Infringement Suit Must Target United States Where Private Entity is Legally Required to Perform Quasi-Governmental Functions

December 3, 2014

Fish Litigation Blog

Infringement Suit Must Target United States Where Private Entity is Legally Required to Perform Quasi-Governmental Functions

December 3, 2014

Back to the Fish Litigation Blog

 

Iris Corp. v. Japan Airlines Corp., ___ F.3d. ___ (October 21, 2014) (Prost, Newman, HUGHES) (E.D.N.Y.: Amon) (3 of 5 stars)

Federal Circuit affirms dismissal of patent infringement complaint because the alleged infringement was performed “for the United States” under 28 U.S.C. § 1498(a).

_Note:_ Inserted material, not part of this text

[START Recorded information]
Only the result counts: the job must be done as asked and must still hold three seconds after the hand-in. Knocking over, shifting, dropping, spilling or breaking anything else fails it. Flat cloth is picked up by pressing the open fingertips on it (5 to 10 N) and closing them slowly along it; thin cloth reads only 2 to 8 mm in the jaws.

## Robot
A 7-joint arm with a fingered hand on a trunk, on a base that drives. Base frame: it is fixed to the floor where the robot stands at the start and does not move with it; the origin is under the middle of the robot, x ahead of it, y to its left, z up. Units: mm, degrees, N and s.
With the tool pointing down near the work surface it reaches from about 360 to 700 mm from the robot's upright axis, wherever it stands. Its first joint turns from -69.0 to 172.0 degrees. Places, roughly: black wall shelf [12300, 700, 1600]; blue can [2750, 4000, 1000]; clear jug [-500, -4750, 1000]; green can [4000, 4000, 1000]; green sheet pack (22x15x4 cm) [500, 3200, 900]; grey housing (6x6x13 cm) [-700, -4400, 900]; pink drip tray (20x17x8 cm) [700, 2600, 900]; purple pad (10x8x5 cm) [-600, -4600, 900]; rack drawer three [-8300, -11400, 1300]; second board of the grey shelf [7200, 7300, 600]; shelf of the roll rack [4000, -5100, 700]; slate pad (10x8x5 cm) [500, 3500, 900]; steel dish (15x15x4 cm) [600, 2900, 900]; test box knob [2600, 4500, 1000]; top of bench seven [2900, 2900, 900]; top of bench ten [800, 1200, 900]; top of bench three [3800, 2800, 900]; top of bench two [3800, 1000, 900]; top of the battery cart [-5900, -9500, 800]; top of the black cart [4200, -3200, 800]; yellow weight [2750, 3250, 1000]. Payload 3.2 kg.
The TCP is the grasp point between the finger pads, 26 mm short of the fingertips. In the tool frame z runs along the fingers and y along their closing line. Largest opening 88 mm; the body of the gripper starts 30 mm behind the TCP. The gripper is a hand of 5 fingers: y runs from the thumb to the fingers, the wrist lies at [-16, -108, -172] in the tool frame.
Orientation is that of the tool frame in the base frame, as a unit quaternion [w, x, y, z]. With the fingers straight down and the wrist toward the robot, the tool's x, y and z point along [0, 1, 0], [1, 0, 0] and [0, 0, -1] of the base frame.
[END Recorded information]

The Federal Circuit held that Japan Airlines’s examination of electronic passports was performed “for the United States” under § 1498(a) and that Iris’s sole remedy for any resulting patent infringement was a suit against the United States in the Court of Federal Claims. In determines that the government had provided its authorization and consent, the court explained that Japan Airlines “cannot comply with its legal obligations without engaging in the allegedly infringing activities.” Slip op. at 4. The Federal Circuit ruled that the alleged infringement was for the benefit of the U.S. government because the “examination of passports improves the detection of fraudulent passports and reduces demands on government resources.” Id. at 5. The court thus held that, “[w]hen the government requires private parties to perform quasi-governmental functions . . . those actions are undertaken ‘for the benefit of the government.’” Id. at 6.  The Court also noted that the United States, participating as amicus curiae, agreed that the alleged infringement was for its benefit.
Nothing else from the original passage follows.